Real time indexing

Real time monitoring/indexing is performed by starting the recollindex -m command. With this option, recollindex will permanently monitor file changes and update the index.

On Windows systems, the monitoring process is started from the recoll GUI File menu. On Unix-like systems, there are other possibilities, see the following sections.

When this is in use, the recoll GUI File menu makes two operations available: Stop and Trigger incremental pass.

Trigger incremental pass has the same effect as restarting the indexer, and will cause a complete walk of the indexed area, processing the changed files, then switch to monitoring. This is only marginally useful, maybe in cases where the indexer is configured to delay updates, or to force an immediate rebuild of the stemming and phonetic data, which are only processed at intervals by the real time indexer.

While it is convenient that data is indexed in real time, repeated indexing can generate a significant load on the system when files such as email folders change. Also, monitoring large file trees by itself significantly taxes system resources. You probably do not want to enable it if your system is short on resources. Periodic indexing is adequate in most cases.

As of Recoll 1.24, you can set the monitordirs configuration variable to specify that only a subset of your indexed files will be monitored for instant indexing. In this situation, an incremental pass on the full tree can be triggered by either restarting the indexer, or just running recollindex, which will notify the running process.
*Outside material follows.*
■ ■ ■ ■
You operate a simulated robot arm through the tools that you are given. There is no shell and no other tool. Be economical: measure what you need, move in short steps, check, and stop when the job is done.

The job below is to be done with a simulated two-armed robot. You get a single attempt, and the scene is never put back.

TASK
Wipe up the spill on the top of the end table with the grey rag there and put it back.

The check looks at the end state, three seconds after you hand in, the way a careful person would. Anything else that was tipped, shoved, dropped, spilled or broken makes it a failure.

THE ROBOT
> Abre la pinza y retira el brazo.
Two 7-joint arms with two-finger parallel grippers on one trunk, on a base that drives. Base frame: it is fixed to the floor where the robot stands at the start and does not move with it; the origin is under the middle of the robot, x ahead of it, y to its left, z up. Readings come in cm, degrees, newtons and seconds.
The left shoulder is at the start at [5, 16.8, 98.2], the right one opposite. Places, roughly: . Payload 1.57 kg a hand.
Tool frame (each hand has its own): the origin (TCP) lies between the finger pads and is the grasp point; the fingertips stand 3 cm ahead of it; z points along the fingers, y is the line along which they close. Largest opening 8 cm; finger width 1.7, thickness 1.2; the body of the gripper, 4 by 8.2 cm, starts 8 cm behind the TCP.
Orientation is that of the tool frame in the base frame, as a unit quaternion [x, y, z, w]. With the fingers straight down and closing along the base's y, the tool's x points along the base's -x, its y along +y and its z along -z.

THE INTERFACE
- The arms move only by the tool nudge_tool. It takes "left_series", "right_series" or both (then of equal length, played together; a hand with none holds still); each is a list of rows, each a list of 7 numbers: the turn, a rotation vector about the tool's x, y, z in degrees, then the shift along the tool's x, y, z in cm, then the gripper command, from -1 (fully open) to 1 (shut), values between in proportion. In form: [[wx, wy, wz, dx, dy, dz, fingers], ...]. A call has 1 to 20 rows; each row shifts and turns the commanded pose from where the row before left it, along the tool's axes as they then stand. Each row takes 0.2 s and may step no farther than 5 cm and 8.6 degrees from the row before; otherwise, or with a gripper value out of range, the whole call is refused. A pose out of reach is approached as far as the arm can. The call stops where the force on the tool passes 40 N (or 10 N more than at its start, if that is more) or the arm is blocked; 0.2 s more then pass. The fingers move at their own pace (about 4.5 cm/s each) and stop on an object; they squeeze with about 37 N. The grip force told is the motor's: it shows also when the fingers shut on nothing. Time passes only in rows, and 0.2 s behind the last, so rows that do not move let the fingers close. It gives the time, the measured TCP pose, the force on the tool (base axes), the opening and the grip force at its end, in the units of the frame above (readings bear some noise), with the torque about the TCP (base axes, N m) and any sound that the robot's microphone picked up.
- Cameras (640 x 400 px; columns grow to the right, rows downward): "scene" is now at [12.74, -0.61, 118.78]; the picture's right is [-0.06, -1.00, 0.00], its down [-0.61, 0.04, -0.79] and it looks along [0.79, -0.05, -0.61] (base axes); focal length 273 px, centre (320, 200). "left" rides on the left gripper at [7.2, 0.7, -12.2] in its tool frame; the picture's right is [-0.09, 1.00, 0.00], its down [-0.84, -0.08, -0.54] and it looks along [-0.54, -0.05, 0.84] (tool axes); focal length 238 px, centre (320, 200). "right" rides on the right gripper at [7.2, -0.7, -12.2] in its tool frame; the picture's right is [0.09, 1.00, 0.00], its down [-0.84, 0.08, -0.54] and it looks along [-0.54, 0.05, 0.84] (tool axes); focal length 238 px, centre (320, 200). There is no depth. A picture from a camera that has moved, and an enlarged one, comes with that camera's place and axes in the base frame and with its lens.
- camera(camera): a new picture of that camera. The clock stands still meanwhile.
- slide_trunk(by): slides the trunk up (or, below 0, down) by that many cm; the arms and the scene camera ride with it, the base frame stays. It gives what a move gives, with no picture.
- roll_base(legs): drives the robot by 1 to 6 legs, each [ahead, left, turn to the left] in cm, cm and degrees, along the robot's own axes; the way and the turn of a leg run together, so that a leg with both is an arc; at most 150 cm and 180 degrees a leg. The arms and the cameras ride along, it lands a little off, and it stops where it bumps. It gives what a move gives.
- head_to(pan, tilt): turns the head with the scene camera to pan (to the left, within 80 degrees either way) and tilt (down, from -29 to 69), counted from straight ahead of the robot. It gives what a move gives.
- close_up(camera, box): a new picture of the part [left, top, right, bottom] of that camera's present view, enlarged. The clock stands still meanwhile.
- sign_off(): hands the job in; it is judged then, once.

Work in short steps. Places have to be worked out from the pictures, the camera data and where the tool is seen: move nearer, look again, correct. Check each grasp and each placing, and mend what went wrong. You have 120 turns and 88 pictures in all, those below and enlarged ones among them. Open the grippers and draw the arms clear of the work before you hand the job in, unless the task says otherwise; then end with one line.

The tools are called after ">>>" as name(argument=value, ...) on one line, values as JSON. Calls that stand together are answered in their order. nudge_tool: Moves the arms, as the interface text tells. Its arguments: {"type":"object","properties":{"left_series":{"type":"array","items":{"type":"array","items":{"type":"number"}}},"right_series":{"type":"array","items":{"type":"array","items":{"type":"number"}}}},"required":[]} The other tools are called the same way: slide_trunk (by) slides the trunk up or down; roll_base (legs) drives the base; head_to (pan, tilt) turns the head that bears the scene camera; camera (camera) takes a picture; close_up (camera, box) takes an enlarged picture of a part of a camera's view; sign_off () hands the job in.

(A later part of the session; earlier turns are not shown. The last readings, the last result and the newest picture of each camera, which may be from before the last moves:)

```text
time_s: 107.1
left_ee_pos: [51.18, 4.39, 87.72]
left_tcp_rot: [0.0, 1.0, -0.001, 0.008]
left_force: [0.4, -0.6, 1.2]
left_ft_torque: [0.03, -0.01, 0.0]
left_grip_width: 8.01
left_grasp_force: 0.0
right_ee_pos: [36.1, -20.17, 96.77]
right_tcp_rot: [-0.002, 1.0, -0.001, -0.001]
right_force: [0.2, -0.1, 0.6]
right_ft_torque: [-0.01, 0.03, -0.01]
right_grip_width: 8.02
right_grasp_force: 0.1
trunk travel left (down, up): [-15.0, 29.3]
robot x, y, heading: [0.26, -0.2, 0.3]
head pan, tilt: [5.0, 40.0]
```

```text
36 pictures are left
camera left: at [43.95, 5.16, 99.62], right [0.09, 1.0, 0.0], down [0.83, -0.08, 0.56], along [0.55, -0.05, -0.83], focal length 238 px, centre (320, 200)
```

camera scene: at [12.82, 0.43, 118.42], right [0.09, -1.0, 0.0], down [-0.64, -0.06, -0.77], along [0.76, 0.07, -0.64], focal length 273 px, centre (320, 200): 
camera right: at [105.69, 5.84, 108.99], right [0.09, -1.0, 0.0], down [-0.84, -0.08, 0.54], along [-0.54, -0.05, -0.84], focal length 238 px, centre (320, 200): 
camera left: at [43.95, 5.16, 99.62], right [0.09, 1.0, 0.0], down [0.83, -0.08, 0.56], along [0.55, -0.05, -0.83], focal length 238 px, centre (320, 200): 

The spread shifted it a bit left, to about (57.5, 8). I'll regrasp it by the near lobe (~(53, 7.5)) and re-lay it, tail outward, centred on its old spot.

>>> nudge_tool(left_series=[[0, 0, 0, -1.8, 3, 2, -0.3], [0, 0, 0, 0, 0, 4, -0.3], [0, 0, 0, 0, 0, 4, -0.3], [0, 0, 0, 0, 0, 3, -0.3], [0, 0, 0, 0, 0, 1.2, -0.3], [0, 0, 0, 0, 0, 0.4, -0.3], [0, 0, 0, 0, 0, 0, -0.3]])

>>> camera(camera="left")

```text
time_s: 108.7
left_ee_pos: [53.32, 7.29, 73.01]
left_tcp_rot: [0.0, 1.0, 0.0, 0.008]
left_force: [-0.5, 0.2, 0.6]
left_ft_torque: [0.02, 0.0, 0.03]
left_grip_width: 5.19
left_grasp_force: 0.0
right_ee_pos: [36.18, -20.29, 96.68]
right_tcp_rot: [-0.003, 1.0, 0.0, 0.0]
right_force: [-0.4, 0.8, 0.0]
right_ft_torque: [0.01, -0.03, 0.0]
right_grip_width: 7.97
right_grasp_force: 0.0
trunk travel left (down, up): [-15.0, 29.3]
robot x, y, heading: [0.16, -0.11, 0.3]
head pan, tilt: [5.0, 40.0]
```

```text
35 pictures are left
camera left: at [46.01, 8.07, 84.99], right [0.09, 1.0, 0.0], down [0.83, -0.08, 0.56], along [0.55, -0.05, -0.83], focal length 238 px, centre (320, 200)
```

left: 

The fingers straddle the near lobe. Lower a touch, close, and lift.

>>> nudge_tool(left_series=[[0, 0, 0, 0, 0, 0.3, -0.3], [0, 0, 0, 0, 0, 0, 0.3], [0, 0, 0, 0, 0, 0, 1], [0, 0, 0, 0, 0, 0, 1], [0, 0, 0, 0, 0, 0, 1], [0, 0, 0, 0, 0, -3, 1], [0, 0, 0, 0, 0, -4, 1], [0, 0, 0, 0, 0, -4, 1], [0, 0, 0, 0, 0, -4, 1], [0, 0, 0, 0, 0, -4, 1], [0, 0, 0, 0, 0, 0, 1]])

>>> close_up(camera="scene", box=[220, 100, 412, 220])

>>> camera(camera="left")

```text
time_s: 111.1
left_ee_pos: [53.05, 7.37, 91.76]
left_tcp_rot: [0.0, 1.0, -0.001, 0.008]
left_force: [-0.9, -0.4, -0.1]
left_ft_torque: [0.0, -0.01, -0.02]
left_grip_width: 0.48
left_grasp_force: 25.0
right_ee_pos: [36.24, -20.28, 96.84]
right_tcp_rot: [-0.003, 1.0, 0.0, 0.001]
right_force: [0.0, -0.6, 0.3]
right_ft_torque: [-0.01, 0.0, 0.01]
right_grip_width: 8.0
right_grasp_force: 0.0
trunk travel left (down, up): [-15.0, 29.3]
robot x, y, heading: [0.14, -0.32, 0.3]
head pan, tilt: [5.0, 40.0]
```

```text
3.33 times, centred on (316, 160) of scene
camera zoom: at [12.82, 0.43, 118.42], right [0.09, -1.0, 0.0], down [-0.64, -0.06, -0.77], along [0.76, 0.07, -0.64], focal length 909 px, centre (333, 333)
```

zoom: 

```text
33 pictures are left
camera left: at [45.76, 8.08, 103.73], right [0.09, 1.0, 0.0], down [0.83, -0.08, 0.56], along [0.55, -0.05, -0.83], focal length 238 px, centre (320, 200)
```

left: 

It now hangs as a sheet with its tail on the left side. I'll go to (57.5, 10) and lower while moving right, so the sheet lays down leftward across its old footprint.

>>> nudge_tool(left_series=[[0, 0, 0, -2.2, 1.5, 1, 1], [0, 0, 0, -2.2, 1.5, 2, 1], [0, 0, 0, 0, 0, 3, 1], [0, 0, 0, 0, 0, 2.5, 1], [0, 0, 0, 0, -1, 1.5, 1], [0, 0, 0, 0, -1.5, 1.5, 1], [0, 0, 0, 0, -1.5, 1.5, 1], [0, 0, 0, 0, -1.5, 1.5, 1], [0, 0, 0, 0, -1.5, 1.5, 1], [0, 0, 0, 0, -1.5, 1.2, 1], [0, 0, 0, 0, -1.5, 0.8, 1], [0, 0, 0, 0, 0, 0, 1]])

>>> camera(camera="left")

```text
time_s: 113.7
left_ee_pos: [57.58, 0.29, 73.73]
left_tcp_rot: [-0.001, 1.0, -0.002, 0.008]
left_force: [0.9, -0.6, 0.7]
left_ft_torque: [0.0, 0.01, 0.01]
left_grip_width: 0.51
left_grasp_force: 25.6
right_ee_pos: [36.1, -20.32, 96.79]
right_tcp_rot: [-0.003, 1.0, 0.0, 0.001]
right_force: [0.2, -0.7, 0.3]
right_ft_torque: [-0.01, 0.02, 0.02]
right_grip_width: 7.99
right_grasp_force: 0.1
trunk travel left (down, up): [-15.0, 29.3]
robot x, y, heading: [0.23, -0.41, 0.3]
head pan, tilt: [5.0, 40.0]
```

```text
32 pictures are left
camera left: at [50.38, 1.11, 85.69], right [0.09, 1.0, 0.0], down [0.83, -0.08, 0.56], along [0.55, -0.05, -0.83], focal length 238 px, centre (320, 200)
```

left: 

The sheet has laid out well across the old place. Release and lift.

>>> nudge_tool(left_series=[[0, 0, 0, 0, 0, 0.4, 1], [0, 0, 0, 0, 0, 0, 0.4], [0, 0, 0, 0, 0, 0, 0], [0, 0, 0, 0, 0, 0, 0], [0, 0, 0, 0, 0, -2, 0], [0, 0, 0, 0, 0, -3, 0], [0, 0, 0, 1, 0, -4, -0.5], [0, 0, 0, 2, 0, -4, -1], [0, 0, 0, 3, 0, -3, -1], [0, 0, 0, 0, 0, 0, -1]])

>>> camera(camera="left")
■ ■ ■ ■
The recoll GUI also has a menu entry for this.

Unix-like systems: automatic daemon start with systemd

The installation contains two example files (in share/recoll/examples) for starting the indexing daemon with systemd.

recollindex.service would be used for starting recollindex as a user service. The indexer will start when the user logs in and run while there is a session open for them.

recollindex@.service is a template service which would be used for starting the indexer at boot time, running as a specific user. It can be useful when running the text search as a shared service (e.g. when users access it through the WEB UI).

If configured to do so, the unit files should have been installed in your system's default systemd paths (usually /usr/lib/systemd/system/ and /usr/lib/systemd/user/). If not, you may need to copy the files there before starting the service.

With the unit files installed in the proper location, the user unit can be started with the following commands:

systemctl --user daemon-reload
systemctl --user enable --now recollindex.service

The system unit file can be enabled for a particular user by running, as root:

systemctl daemon-reload
systemctl enable --now recollindex@username.service

(A valid user name should be substituted for username, of course.)

Unix-like systems: automatic daemon start from the desktop session

Under KDE, Gnome and some other desktop environments, the daemon can automatically started when you log in, by creating a desktop file inside the ~/.config/autostart directory. This can be done for you by the Recoll GUI. Use the Preferences->Indexing Schedule menu.

With older X11 setups, starting the daemon is normally performed as part of the user session script.

The rclmon.sh script can be used to easily start and stop the daemon. It can be found in the examples directory (typically /usr/local/[share/]recoll/examples).

For example, a good old xdm-based session could have a .xsession script with the following lines at the end:

recollconf=$HOME/.recoll-home
recolldata=/usr/local/share/recoll
RECOLL_CONFDIR=$recollconf $recolldata/examples/rclmon.sh start

fvwm

The indexing daemon gets started, then the window manager, for which the session waits.

By default the indexing daemon will monitor the state of the X11 session, and exit when it finishes, it is not necessary to kill it explicitly. (The X11 server monitoring can be disabled with option -x to recollindex).

If you use the daemon completely out of an X11 session, you need to add option -x to disable X11 session monitoring (else the daemon will not start).

Miscellaneous details

Logging. By default, the messages from the indexing daemon will be sent to the same file as those from the interactive commands (logfilename). You may want to change this by setting the daemlogfilename and daemloglevel configuration parameters. Also the log file will only be truncated when the daemon starts. If the daemon runs permanently, the log file may grow quite big, depending on the log level.

Unix-like systems: increasing resources for inotify. On Linux systems, monitoring a big tree may need increasing the resources available to inotify, which are normally defined in /etc/sysctl.conf.

### inotify
#
# cat  /proc/sys/fs/inotify/max_queued_events   - 16384
# cat  /proc/sys/fs/inotify/max_user_instances  - 128
# cat  /proc/sys/fs/inotify/max_user_watches    - 16384
#
# -- Change to:
#
fs.inotify.max_queued_events=32768
fs.inotify.max_user_instances=256
fs.inotify.max_user_watches=32768

Especially, you will need to trim your tree or adjust the max_user_watches value if indexing exits with a message about errno ENOSPC (28) from inotify_add_watch.

Slowing down the reindexing rate for fast changing files. When using the real time monitor, it may happen that some files need to be indexed, but change so often that they impose an excessive load for the system.Recoll provides a configuration option to specify the minimum time before which a file, specified by a wildcard pattern, cannot be reindexed. See the mondelaypatterns parameter in the configuration section.